What so proudly we hailed at the twilight’s last gleaming
Ein Schiff, das den Namen dieses einst so stolzen Landes trägt. Jenen Namen, der es schon so manches Mal vor dem „Untergang“ bewahrt hat. So wie auch die Vereinigten Staaten selbst, die man in Old Europe trotz aller Unkenrufe gelegentlich doch noch mit Begriffen wie Stärke, Stabilität und Optimismus in Verbindung bringt oder – sollte man sich diese Nomenklatur bereits abgewöhnt haben – zumindest etwas weniger unheimlich findet als diese nebulösen, semidemokratischen Schwellenländer. Noch ein letzter Blick zurück. Fast unwirklich erhebt sich die majestätische Silhouette der Big U in den samtroten Abendhimmel – vielleicht bald zum letzten Mal. Doch das wird sich wohl erst in der letzten Minute entscheiden in diesem eigenartigen Land, das doch immer wieder für eine Überraschung gut war, ob sie uns nun gefiel oder nicht. Ganz habe ich die Hoffnung auf die „unbegrenzten Möglichkeiten“ noch nicht aufgegeben, und sei es, dass sie sich in Form des nächsten „wahnsinnigen“ Millionärs erfüllt. Zu wünschen wäre es beiden, der und den United States. Gelänge Letzteren doch gerade in Zeiten der „Promised Zones“ durch den Erhalt dieses beeindruckenden Symbols einstiger Stärke und Glorie der sensationelle Coup, zwei denkbar verfeindete „Geschichtsfliegen“ mit einer Klappe zu schlagen: Fliege 1: „Dem Volk muss seine Geschichte gegenwärtig bleiben, wenn es sich nicht verlieren soll.“ (Karl Simrock) Fliege 2: „Denkmale überragen die Vergangenheit.“ (E. H. Bellermann). Don’t promise, just act. Good Luck, United States.

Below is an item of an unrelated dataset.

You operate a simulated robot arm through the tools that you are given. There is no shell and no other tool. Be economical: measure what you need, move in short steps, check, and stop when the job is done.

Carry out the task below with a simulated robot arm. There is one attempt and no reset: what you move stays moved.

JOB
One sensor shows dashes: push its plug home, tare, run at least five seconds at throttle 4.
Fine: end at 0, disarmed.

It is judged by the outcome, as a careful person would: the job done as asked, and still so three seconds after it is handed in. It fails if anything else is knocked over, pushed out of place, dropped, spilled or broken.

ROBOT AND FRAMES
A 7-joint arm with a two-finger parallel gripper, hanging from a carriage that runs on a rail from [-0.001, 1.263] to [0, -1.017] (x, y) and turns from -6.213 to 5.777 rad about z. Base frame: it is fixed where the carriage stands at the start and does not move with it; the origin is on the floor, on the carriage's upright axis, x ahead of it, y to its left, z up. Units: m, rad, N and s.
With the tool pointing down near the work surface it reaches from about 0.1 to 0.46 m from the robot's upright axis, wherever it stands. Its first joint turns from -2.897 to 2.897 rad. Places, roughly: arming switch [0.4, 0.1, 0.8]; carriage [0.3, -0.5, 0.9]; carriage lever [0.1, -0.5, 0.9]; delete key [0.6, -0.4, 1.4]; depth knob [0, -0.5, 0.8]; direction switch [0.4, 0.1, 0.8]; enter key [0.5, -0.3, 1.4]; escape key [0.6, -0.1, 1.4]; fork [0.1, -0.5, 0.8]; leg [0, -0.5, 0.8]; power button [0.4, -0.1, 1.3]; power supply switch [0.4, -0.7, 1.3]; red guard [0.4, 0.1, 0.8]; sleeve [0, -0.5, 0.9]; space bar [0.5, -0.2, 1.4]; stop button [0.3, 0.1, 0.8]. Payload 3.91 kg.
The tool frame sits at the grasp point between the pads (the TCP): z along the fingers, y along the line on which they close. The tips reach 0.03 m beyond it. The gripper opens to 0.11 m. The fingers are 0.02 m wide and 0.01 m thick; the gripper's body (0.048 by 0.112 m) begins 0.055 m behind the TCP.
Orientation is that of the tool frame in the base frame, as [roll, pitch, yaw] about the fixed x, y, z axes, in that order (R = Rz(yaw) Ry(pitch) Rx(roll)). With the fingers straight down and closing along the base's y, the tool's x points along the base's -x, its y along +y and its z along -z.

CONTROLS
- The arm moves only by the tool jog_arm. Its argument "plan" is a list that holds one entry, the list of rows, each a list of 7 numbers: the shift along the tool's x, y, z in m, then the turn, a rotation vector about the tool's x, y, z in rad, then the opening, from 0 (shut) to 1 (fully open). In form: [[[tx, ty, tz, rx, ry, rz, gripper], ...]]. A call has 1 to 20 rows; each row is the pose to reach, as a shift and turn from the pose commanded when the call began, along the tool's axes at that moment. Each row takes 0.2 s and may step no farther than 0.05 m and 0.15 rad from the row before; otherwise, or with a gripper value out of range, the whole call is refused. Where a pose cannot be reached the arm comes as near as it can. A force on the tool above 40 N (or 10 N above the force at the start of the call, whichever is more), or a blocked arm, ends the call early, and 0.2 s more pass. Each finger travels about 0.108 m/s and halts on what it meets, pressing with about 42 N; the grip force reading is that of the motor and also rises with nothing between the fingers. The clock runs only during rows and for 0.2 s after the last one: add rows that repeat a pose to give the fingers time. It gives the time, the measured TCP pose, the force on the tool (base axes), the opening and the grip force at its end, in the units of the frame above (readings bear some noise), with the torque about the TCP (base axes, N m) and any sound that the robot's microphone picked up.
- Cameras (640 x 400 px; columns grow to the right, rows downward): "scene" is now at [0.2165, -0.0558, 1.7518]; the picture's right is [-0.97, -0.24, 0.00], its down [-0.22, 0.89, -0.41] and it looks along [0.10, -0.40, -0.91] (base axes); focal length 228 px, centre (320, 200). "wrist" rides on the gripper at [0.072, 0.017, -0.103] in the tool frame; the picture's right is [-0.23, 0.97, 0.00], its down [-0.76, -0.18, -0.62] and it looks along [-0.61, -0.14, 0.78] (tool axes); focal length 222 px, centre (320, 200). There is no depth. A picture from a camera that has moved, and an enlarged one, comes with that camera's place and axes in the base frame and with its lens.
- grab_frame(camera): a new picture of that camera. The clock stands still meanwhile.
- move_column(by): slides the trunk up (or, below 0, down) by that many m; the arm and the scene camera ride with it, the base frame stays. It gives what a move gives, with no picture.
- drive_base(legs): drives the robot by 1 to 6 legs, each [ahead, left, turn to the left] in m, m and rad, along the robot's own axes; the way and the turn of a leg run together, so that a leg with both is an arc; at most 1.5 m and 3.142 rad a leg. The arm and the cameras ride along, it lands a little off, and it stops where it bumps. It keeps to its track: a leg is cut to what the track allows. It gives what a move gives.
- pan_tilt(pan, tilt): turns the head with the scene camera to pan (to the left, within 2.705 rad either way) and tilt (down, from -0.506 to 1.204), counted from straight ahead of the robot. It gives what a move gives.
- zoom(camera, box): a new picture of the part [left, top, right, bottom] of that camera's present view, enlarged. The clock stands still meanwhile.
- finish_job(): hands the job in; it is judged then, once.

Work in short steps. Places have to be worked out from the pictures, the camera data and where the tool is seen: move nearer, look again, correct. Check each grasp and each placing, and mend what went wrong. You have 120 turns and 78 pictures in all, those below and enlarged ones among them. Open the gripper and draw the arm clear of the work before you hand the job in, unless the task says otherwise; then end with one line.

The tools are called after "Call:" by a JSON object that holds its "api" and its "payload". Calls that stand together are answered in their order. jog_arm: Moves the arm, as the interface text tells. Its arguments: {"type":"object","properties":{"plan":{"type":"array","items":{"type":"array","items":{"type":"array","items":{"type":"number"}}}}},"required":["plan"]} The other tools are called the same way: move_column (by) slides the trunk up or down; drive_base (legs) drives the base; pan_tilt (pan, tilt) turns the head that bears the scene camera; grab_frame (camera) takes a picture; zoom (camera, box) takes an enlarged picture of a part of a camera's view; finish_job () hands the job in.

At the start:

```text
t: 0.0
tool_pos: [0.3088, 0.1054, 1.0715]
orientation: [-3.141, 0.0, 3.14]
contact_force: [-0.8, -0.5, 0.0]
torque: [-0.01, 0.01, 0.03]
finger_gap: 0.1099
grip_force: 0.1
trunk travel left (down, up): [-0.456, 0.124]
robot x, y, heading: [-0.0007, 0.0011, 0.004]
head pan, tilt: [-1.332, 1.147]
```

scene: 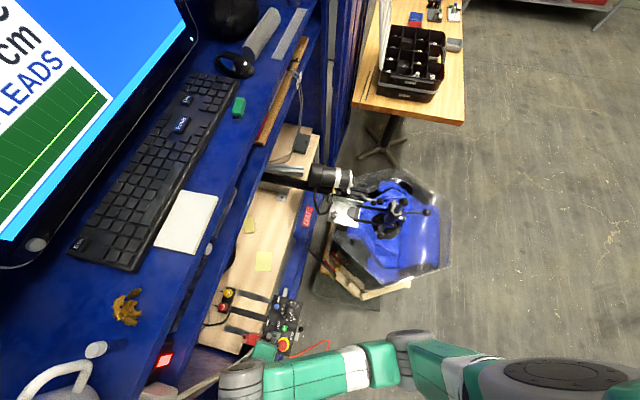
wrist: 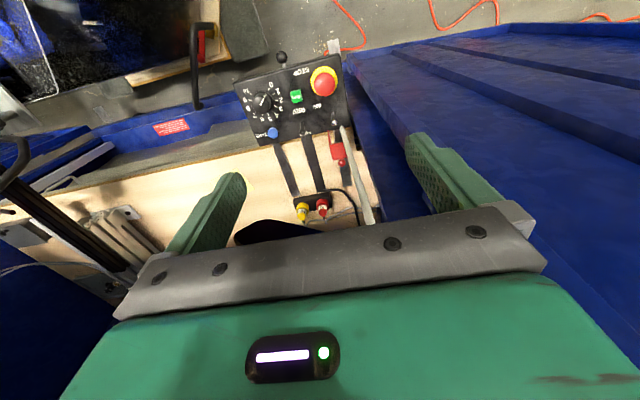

SS United States Conservancy
Gegründet im Jahr 2009, verfolgt die SS United States Conservancy das Ziel, Amerikas einstiges Flaggschiff zu erhalten und Investoren für dessen Sanierung und anschließende Nutzung als Hotel-, Museums- und Kulturschiff zu akquirieren. Die Vorsitzende Susan Gibbs, Enkelin des 1967 verstorbenen Konstrukteurs des Schiffes Francis William Gibbs, konnte neben zahlreichen prominenten Fans der „Big U“ wie beispielsweise der ehemaligen Profi-Tennisspielerin Billie Jean King auch einflussreiche Geschäftsleute für ihr Anliegen begeistern, die SS United States als Symbol für die einstige Stärke und Glorie Amerikas vor dem „Untergang“ zu bewahren. Das Jahr 2016 wird allen Anzeichen nach zum Entscheidungsjahr für das Schiff und die Conservancy als dessen Eigentümer, da der finanzielle Spielraum der Schiffsenthusiasten aufgrund der hohen Liege- und Versicherungsgebühren mittlerweile weitgehend ausgeschöpft ist. Jeder kann über
www.ssusc.org/give-and-join/donate einen Beitrag dazu leisten, dieses monumentale Technik- und Geschichtsdenkmal auch für die nachfolgenden Generationen zu bewahren.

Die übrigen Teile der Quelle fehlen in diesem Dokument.